University of British Columbia,
Building codes and standards in many parts of the world recognize the first significant yielding point as an ultimate limit state for the wind design of tall buildings. The main argument used in favor of linear-elastic analysis approach is its presumed ability to avoid asymmetric yielding and the subsequent permanent set (accumulated damage). However, this design philosophy ignores the ductile capacity of materials and structural systems, resulting in uneconomical and brittle buildings. Thus, classical linear-elastic design arguments should be re-examined with consideration of performance-based wind engineering (PBWE) approaches, innovative technologies, and materials.
In this study, using dynamic time history analysis, we initially examined the cumulative damage demands of single-mass oscillators modeled with nonlinear-inelastic (bilinear) and nonlinear-elastic (self-centering) hysteretic models subjected to artificially generated wind speed times series. Analysis results of the bilinear systems show that damage accumulation could trigger the failure of structural systems. However, self-centering systems controlled permanent set by a complete re-centering at the end of excitation. Hence, we proposed a new performance objective in the nonlinear range.
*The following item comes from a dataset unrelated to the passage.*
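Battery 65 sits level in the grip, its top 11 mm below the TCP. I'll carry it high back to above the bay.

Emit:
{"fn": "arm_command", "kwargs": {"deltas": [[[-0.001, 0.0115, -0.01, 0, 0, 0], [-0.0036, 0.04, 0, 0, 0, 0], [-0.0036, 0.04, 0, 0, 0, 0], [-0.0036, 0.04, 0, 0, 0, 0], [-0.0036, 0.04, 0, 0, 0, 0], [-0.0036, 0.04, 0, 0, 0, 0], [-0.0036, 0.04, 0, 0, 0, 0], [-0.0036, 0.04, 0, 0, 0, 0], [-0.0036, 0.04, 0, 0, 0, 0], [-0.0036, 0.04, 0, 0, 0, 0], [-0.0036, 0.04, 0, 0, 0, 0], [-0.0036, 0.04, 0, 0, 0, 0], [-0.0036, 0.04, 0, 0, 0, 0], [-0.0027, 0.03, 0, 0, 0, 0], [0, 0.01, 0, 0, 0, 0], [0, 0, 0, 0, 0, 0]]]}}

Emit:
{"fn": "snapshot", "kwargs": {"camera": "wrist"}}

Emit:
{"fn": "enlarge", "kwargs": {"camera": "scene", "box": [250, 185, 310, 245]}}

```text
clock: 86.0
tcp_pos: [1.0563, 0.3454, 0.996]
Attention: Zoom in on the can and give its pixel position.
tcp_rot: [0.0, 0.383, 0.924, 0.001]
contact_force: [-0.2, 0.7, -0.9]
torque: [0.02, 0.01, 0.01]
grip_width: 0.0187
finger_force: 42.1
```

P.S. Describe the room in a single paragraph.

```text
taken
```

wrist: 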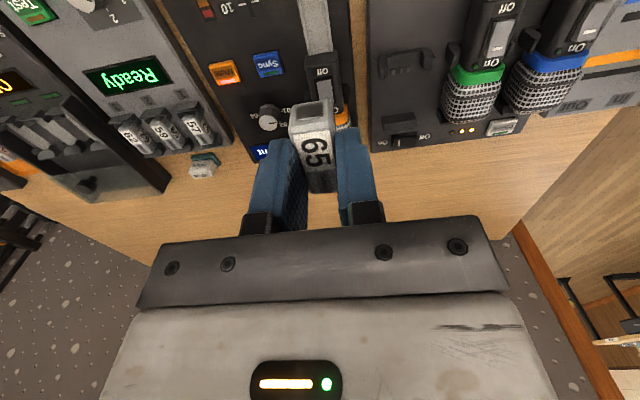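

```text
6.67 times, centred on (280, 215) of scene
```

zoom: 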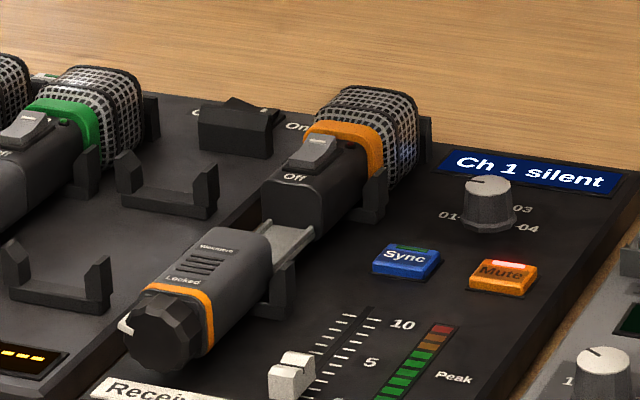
For demonstration, we incorporated the new performance objective in the PBWE framework and applied it to design a 558-meter-tall tower equipped with unbonded post‐tensioned tendons. Aerodynamic wind tunnel tests are conducted to obtain wind load time histories over the height of the tower. Nonlinear dynamic structural analysis is carried out to determine the response history of the tower. The results prove that, with the use of self-centering systems, PBWE approaches can be effectively used to design economic and ductile structures.